Yet another h-bridge question

I've been reading a lot about h-bridges, but I can't seem to find specifically what I need. I have a toy that I am hacking, and it contains two small DC motors. The toy is powered by a single AAA battery, and the motors receive almost the full supply voltage when they are turning (difference is about 0.02V). Their resistance is 2.6 Ohms, for a stall current of about  0.58 amps.

Now the control board of the toy has two SMD chips which I presume are the drivers for the motors. The numbers on these chips are "HF2025C" (first line) and "1130P" (second line). There is no manufacturer name or logo or any other lettering or logo on the chips. So far, I have come up with absolutely no info for this type, so if anyone knows how to find a datasheet for these things, I'd love to hear about it.

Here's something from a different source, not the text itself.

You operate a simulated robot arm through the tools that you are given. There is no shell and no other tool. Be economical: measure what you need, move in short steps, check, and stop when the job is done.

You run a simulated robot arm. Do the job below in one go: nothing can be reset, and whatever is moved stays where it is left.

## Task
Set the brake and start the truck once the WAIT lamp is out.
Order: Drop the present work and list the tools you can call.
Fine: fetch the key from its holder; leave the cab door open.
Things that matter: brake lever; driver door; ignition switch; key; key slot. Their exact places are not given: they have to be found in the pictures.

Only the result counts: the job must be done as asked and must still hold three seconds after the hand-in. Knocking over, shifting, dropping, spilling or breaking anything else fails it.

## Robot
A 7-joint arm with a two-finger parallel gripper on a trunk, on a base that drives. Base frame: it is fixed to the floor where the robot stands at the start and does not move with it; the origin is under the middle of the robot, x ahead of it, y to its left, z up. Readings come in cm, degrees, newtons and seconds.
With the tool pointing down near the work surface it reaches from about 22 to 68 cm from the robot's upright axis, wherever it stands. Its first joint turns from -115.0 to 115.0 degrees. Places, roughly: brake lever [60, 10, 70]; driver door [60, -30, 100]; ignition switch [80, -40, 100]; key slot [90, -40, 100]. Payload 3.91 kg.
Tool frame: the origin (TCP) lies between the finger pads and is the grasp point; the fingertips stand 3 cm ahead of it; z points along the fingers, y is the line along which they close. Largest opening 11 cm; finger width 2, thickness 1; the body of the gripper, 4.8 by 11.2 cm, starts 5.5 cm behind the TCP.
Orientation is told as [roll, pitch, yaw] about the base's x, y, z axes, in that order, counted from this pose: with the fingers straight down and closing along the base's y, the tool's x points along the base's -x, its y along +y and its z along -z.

Second though, I am looking at making an alternative control circuit to drive these motors, but I have been unable to find an integrated h-bridge chip or a DIY circuit that works with a supply voltage of 1.5V, and can drive the motors with almost that entire voltage.

Any help is appreciated. If you need more information, please let me know.

Thanks in advance,


Thanks for the reply. I’ll

Thanks for the reply. I’ll check out those chips.

But if you always need at least 2.7v, how does the original control circuit manage to get away with a single 1.5V AAA battery, including running both motors both ways? I don’t think they use a voltage step-up, as the voltage driving the motors pretty much follows the supply voltage.